Article

Leverton Charities, Waltham Abbey

Published in Issue 57

I read the article on Leverton Charities, Waltham Abbey, in the High Country History Group Journal (June 2015), with considerable interest. As President of Waltham Abbey History Society, I gave a lecture on Thomas Leverton and George Fawbert several years ago and was aware of much of your information.

George Fawbert (1756-1824) came to Essex from Yorkshire and seems to have been at Burnt Mill, Netteswell, before moving to Waltham Abbey where he traded as a victualler from about 1794. He moved several times and spent his last years at Cheshunt, where he died on 22nd April, 1824. Although a memorial slab in Waltham Abbey records him and his wife, Sarah, he was apparently not buried there, although Sarah was.

The executors of his Will were Thomas Augustus Jessopp and John Barnard, a maltster of Harlow.
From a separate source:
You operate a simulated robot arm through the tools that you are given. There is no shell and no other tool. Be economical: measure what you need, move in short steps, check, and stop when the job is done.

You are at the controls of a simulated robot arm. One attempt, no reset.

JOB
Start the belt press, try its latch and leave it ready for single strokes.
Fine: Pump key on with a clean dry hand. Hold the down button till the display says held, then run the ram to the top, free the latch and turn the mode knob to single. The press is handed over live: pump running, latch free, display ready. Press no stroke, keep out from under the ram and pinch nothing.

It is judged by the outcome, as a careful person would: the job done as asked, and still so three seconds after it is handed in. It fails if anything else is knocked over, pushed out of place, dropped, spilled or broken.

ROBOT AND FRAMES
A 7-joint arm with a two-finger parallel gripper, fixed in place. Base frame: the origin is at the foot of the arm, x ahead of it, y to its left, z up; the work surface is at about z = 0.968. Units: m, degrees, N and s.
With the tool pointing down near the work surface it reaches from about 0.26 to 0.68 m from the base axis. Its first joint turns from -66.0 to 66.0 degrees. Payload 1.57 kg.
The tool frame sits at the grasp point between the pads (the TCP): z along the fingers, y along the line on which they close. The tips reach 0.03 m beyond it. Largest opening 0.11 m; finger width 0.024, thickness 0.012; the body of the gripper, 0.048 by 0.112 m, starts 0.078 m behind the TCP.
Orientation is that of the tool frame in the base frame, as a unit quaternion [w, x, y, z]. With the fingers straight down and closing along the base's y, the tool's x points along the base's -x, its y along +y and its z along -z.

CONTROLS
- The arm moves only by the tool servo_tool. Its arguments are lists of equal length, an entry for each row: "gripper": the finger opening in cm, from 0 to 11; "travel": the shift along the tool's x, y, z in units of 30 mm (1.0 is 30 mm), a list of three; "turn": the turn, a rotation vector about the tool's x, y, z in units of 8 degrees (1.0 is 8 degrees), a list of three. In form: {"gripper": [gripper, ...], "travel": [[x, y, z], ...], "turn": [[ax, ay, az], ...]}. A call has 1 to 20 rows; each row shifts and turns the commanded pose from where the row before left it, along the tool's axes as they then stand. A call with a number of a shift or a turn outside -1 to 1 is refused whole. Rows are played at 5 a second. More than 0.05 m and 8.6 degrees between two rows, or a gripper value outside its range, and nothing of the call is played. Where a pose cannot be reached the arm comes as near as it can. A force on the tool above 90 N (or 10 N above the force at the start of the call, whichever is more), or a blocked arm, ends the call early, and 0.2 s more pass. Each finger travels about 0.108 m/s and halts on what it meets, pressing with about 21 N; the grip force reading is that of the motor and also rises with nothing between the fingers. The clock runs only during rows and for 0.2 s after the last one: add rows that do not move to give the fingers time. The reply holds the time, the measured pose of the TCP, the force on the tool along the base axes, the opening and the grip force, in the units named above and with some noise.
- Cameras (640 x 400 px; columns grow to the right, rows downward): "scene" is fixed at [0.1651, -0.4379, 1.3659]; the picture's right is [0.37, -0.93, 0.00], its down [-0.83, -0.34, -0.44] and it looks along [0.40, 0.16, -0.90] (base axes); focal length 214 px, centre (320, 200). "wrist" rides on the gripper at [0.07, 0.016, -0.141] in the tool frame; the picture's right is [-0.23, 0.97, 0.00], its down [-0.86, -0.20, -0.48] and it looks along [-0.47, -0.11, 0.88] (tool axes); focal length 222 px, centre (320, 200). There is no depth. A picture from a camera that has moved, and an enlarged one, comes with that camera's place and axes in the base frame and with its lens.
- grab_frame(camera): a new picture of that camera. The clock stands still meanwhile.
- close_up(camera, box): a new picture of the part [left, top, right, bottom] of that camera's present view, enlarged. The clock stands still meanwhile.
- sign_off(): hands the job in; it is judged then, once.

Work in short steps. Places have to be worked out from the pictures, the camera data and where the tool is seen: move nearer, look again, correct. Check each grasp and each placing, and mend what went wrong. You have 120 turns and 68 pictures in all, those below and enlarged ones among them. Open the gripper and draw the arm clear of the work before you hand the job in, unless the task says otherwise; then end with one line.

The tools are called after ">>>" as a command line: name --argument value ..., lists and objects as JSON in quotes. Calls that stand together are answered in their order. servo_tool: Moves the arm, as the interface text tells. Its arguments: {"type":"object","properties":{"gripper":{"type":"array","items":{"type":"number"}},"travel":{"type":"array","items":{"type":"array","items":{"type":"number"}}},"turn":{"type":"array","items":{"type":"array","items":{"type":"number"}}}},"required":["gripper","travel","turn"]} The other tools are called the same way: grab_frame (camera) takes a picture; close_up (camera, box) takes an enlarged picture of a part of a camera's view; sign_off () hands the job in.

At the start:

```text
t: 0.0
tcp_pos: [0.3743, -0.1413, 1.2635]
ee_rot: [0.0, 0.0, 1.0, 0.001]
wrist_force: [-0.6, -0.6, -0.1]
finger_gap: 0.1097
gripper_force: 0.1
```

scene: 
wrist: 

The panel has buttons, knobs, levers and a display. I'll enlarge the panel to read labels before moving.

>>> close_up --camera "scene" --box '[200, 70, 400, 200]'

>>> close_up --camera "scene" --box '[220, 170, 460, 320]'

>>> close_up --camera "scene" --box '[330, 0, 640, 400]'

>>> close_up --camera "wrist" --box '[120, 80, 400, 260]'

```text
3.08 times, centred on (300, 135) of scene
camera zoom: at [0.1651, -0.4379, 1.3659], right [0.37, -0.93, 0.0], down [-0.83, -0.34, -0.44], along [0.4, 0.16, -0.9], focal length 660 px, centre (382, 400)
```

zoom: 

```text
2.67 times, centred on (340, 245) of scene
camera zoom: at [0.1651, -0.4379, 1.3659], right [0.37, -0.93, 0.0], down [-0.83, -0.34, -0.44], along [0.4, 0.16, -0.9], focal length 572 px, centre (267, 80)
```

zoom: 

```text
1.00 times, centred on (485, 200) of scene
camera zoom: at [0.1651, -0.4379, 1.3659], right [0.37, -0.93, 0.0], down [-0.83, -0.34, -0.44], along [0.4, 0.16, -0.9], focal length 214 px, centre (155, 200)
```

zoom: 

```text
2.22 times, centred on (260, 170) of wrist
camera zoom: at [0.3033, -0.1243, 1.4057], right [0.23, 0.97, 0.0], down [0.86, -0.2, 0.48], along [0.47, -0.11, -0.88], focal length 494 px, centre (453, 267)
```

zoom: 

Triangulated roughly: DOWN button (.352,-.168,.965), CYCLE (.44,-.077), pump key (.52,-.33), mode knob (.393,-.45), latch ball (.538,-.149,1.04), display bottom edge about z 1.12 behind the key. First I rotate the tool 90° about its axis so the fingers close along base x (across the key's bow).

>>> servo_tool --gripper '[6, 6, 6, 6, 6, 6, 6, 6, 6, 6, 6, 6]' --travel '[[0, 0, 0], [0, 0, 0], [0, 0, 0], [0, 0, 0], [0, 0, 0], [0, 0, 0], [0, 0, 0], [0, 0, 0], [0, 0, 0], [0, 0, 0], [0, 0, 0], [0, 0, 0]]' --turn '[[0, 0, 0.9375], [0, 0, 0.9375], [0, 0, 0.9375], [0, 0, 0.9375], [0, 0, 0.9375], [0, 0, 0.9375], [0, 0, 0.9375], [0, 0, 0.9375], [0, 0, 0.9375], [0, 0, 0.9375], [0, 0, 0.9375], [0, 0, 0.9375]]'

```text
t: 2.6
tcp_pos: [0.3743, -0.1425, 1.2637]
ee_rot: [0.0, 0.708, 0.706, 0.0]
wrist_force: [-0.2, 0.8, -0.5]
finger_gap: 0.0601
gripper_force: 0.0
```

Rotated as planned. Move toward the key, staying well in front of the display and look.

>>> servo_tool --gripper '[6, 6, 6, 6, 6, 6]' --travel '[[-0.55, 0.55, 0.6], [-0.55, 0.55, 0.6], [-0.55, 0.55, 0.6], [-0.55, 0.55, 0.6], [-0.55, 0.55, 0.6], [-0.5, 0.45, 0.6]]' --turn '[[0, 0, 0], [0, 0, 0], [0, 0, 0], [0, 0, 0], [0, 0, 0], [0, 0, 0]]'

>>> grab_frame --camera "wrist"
After paying various legacies to relatives - he and his wife left no children - the executors purchased a property in Waltham Abbey for the Leverton School, as you state.

Sarah Fawbert, the widow, died on 19th April, 1828, and also left a Will, naming several beneficiaries including James Bell, maltster of Harlow, her husband's nephew.

Thomas Augustus Jessopp died leaving John Barnard as the sole executor of George Fawbert's Will to distribute the remaining funds, and this was unsuccessfully contested in H.M. High Court of Chancery by James Bell.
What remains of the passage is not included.